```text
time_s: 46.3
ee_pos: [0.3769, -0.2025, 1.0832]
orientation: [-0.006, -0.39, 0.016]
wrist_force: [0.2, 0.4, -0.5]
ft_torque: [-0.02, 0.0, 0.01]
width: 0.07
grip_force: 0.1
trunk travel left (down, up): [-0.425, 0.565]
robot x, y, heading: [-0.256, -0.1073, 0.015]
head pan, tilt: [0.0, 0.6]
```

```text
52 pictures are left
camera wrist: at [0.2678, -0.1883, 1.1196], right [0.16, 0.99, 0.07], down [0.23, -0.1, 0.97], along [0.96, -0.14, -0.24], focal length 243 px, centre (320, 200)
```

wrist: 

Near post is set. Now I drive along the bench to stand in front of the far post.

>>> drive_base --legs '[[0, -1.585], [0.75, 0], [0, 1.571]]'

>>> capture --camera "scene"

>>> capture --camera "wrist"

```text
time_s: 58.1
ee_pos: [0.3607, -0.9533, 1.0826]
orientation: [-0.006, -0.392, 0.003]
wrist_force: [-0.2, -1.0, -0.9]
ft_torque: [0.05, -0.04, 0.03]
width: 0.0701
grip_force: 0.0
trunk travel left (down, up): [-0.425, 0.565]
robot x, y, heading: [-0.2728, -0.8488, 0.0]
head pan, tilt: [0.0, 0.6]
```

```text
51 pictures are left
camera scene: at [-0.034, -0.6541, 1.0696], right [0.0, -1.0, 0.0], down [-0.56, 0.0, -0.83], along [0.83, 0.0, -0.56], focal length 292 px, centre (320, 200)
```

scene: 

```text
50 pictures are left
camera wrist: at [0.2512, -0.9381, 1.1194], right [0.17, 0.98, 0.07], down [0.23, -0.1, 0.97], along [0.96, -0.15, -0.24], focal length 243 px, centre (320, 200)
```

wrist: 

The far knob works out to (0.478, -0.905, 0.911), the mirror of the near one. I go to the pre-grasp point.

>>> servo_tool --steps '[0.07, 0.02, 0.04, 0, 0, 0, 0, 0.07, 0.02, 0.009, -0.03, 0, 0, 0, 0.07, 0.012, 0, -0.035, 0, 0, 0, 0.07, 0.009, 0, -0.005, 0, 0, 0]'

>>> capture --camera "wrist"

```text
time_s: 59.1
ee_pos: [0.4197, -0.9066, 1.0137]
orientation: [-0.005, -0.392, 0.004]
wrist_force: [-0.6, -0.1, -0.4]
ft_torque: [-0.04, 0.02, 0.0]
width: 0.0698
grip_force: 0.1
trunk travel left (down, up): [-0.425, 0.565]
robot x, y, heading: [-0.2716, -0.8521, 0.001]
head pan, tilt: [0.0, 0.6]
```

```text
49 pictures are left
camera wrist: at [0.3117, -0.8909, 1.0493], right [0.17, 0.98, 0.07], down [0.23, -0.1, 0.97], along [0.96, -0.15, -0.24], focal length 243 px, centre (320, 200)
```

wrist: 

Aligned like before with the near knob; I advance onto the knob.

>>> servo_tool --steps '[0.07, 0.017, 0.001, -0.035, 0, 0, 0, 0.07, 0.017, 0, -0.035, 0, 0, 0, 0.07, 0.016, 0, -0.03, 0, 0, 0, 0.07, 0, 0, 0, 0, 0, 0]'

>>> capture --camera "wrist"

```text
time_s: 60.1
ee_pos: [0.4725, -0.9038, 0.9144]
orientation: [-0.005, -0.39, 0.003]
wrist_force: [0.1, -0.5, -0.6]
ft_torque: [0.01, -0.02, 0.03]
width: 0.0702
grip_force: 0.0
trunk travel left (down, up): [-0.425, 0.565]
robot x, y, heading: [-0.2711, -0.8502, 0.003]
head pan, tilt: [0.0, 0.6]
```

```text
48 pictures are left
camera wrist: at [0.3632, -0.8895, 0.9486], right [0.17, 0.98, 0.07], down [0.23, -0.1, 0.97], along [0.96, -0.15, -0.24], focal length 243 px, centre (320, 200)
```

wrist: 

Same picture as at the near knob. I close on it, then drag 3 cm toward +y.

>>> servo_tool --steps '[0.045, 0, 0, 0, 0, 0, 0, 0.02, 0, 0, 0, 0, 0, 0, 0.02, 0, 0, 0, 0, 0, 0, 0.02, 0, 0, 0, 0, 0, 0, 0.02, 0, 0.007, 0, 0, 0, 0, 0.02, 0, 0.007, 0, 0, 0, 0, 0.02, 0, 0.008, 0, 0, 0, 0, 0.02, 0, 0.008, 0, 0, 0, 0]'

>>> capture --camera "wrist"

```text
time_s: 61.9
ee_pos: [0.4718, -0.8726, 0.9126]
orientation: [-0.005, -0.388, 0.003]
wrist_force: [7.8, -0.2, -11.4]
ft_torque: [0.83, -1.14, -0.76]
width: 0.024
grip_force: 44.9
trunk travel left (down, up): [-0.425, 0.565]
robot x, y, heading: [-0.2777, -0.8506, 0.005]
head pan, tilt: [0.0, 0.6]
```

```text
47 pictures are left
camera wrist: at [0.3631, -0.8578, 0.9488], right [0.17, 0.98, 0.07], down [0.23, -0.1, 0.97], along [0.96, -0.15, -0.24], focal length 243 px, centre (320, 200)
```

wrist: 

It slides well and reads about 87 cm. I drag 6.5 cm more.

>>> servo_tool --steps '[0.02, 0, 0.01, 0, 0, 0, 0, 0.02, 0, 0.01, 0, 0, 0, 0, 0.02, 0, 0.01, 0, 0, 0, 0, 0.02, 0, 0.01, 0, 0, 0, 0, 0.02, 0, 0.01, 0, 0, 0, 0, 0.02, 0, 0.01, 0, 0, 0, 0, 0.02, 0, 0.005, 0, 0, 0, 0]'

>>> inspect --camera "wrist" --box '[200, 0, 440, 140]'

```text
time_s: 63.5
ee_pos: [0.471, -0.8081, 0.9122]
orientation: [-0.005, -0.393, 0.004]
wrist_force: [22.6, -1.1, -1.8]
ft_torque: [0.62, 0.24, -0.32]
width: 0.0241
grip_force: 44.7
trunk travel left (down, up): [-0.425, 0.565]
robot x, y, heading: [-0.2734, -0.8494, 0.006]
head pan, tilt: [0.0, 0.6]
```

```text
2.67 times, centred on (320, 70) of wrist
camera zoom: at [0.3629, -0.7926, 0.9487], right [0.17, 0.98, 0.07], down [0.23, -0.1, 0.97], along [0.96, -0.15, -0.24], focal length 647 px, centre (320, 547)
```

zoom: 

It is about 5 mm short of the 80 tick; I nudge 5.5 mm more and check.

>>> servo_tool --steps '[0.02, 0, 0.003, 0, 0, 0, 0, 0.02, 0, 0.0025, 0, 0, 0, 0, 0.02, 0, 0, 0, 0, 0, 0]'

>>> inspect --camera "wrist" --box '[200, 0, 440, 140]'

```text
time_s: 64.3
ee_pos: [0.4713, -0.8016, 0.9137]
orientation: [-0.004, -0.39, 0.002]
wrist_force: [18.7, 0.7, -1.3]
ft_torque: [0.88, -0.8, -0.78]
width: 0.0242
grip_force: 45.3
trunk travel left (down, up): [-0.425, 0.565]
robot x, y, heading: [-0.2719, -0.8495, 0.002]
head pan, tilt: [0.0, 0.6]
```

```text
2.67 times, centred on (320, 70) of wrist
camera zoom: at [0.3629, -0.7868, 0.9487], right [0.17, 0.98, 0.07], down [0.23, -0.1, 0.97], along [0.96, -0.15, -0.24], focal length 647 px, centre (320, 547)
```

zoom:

The exercise | Can you reproduce all the material exactly?

Answer |
```text
time_s: 46.3
ee_pos: [0.3769, -0.2025, 1.0832]
orientation: [-0.006, -0.39, 0.016]
wrist_force: [0.2, 0.4, -0.5]
ft_torque: [-0.02, 0.0, 0.01]
width: 0.07
grip_force: 0.1
trunk travel left (down, up): [-0.425, 0.565]
robot x, y, heading: [-0.256, -0.1073, 0.015]
head pan, tilt: [0.0, 0.6]
```

```text
52 pictures are left
camera wrist: at [0.2678, -0.1883, 1.1196], right [0.16, 0.99, 0.07], down [0.23, -0.1, 0.97], along [0.96, -0.14, -0.24], focal length 243 px, centre (320, 200)
```

wrist: 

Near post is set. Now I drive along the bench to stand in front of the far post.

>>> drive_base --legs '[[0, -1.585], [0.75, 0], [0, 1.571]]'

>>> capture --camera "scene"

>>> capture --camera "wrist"

```text
time_s: 58.1
ee_pos: [0.3607, -0.9533, 1.0826]
orientation: [-0.006, -0.392, 0.003]
wrist_force: [-0.2, -1.0, -0.9]
ft_torque: [0.05, -0.04, 0.03]
width: 0.0701
grip_force: 0.0
trunk travel left (down, up): [-0.425, 0.565]
robot x, y, heading: [-0.2728, -0.8488, 0.0]
head pan, tilt: [0.0, 0.6]
```

```text
51 pictures are left
camera scene: at [-0.034, -0.6541, 1.0696], right [0.0, -1.0, 0.0], down [-0.56, 0.0, -0.83], along [0.83, 0.0, -0.56], focal length 292 px, centre (320, 200)
```

scene: 

```text
50 pictures are left
camera wrist: at [0.2512, -0.9381, 1.1194], right [0.17, 0.98, 0.07], down [0.23, -0.1, 0.97], along [0.96, -0.15, -0.24], focal length 243 px, centre (320, 200)
```

wrist: 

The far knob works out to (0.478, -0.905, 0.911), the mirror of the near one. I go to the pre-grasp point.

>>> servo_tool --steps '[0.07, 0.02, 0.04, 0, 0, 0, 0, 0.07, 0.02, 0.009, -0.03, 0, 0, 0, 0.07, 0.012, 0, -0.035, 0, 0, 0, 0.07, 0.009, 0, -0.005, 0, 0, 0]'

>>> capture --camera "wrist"

```text
time_s: 59.1
ee_pos: [0.4197, -0.9066, 1.0137]
orientation: [-0.005, -0.392, 0.004]
wrist_force: [-0.6, -0.1, -0.4]
ft_torque: [-0.04, 0.02, 0.0]
width: 0.0698
grip_force: 0.1
trunk travel left (down, up): [-0.425, 0.565]
robot x, y, heading: [-0.2716, -0.8521, 0.001]
head pan, tilt: [0.0, 0.6]
```

```text
49 pictures are left
camera wrist: at [0.3117, -0.8909, 1.0493], right [0.17, 0.98, 0.07], down [0.23, -0.1, 0.97], along [0.96, -0.15, -0.24], focal length 243 px, centre (320, 200)
```

wrist: 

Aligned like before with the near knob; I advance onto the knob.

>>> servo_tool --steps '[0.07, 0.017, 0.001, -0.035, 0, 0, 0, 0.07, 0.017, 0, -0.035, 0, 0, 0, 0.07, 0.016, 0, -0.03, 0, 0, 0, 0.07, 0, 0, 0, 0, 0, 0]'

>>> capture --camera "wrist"

```text
time_s: 60.1
ee_pos: [0.4725, -0.9038, 0.9144]
orientation: [-0.005, -0.39, 0.003]
wrist_force: [0.1, -0.5, -0.6]
ft_torque: [0.01, -0.02, 0.03]
width: 0.0702
grip_force: 0.0
trunk travel left (down, up): [-0.425, 0.565]
robot x, y, heading: [-0.2711, -0.8502, 0.003]
head pan, tilt: [0.0, 0.6]
```

```text
48 pictures are left
camera wrist: at [0.3632, -0.8895, 0.9486], right [0.17, 0.98, 0.07], down [0.23, -0.1, 0.97], along [0.96, -0.15, -0.24], focal length 243 px, centre (320, 200)
```

wrist: 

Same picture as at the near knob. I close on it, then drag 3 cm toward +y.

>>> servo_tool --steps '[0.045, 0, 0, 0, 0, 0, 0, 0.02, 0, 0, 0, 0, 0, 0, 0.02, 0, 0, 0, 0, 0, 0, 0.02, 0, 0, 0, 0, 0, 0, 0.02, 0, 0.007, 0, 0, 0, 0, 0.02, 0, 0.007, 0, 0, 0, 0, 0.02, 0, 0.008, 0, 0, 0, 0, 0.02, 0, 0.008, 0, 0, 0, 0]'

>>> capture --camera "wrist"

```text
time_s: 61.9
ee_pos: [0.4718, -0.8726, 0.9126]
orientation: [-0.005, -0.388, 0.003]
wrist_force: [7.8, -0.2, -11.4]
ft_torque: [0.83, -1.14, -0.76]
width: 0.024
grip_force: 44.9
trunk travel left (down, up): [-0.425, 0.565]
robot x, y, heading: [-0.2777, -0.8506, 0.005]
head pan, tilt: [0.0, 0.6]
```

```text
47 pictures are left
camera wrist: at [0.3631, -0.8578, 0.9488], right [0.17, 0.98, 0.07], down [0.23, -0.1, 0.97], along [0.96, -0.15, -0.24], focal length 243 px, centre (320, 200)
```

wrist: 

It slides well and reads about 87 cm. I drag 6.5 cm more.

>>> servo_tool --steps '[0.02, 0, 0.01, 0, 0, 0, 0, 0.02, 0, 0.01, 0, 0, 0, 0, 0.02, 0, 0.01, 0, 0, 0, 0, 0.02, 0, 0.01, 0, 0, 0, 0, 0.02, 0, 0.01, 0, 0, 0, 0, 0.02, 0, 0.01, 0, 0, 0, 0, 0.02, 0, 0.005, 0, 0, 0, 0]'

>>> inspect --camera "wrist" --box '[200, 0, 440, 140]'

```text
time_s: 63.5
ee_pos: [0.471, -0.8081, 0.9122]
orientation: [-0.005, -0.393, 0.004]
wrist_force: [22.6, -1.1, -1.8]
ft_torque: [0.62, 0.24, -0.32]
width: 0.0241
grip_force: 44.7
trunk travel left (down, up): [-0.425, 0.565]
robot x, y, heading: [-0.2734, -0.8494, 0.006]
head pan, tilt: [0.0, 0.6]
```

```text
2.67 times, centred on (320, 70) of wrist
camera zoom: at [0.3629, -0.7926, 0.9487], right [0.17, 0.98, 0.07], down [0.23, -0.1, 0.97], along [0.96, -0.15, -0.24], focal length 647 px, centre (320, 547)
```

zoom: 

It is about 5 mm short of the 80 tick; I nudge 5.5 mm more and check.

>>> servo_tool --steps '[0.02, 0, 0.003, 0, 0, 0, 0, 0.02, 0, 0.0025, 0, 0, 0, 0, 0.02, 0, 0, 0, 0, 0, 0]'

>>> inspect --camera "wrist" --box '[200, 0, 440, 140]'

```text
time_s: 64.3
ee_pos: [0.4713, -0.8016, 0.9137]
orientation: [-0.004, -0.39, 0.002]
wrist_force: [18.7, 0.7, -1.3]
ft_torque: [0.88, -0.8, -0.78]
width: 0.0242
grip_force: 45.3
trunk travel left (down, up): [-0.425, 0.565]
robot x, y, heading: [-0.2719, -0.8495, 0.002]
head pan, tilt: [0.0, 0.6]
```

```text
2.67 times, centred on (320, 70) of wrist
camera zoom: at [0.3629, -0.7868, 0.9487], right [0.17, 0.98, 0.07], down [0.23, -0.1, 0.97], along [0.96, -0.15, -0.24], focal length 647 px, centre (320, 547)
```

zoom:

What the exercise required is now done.